Options-selling investment vehicles are getting popular again. This is always tricky to write about, because two things are true:

  1. Over long periods, writing options does produce decent returns.
  2. Over shorter periods, particularly the ones where there's a lot of options-selling from people who don't fully understand the bet that they're making, these strategies sometimes blow up, and tend to all blow up together.
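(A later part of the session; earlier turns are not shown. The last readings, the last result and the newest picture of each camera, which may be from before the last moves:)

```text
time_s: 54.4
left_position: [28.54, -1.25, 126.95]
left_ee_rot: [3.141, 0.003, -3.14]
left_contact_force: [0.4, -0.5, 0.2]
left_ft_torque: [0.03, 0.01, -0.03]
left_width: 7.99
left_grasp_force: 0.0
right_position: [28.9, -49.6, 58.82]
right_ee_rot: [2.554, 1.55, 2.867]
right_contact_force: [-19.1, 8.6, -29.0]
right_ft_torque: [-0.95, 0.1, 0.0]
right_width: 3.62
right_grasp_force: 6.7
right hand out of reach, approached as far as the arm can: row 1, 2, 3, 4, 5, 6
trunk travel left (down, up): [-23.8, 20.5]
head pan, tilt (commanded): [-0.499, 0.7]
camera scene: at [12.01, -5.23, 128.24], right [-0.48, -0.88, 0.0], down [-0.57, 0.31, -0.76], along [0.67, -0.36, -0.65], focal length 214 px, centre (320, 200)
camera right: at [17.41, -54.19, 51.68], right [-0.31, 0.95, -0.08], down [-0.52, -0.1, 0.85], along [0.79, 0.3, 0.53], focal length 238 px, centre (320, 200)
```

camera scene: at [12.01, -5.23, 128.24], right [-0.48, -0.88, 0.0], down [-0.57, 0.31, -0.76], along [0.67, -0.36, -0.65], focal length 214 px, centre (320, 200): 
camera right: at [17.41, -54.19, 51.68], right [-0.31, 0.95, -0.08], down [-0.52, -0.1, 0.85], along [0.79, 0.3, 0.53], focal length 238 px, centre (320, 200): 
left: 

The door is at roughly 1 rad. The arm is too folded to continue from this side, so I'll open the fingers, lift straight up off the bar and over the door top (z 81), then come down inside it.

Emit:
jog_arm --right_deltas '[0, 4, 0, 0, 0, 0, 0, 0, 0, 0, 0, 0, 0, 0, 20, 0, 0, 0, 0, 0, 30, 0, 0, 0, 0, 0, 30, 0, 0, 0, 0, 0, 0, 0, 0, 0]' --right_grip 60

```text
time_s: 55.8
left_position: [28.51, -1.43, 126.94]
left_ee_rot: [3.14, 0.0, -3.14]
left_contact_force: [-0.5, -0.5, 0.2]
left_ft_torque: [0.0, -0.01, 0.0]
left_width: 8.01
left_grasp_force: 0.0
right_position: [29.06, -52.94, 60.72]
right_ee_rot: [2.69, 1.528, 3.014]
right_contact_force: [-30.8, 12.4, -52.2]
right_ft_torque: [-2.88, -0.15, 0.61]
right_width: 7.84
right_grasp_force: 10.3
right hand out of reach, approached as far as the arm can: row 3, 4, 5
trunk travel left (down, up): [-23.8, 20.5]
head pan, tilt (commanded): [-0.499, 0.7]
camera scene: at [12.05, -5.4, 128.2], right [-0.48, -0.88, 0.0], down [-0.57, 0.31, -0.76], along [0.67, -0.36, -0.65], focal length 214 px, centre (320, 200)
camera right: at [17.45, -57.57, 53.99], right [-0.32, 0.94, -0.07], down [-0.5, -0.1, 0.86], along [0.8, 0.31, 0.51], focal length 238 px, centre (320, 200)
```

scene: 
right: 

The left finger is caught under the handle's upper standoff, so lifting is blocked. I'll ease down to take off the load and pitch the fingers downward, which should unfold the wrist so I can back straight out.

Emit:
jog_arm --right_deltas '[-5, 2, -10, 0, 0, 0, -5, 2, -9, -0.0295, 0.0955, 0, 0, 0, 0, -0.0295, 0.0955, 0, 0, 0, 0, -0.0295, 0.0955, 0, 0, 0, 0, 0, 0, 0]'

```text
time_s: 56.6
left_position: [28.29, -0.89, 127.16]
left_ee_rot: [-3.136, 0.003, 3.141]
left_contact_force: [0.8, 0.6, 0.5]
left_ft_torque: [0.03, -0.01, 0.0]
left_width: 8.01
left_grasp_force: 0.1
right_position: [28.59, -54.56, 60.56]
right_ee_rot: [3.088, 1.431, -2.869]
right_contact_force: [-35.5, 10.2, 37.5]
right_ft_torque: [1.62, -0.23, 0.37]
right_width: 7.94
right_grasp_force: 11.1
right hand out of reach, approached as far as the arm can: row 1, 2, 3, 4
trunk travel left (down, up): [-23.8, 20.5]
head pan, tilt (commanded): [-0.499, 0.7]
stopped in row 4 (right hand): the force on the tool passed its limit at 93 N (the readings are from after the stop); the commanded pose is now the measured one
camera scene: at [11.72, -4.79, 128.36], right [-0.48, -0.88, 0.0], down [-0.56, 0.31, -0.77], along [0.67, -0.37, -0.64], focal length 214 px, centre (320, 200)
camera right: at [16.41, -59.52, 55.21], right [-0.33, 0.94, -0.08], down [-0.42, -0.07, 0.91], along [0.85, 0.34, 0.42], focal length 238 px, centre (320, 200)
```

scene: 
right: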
When there's systematic writing of options, one result is that it's cheaper for other investors to take highly levered positions with controlled risk; you can make a levered long investment paired with a put, or, equivalently, buy a call option. And the VIX is a standard proxy traders use to measure how worried other traders are; a low-VIX environment is one where more leverage feels safer. So these strategies tend to go through a cycle, where when they work, they gather assets, which makes them work better (if you're an options seller, you have an immediate mark-to-market gain when someone else sells more of the same options you sold). And then, there's a swift reversal.

Strategic Investments

The WSJ has a piece interviewing the head of one of Nvidia's venture groups ($, WSJ). Nvidia's investment strategy has been tricky to model ($, Diff): on one hand, they do have better information that most investors about who's applying AI well and who isn't. On the other hand, they're writing checks to companies whose big expense is buying Nvidia's own hardware. But on yet another hand, that hardware is scarce, and Nvidia isn't raising prices as aggressively as it could, so to the extent that there's any circular logic it's less about Nvidia converting cash on hand into sales, and more about Nvidia converting sales that would happen anyway into a markup on their venture investments. The article floats yet another possibility: Nvidia is making these investments in order to better track demand for its products. In mid-2022, they were missing estimates and writing down inventory, because chip demand is so hard to predict, especially when it's been growing. By investing in companies that are going to be ordering chips at scale, but not for a few quarters, Nvidia gets a better view of what those quarters will look like.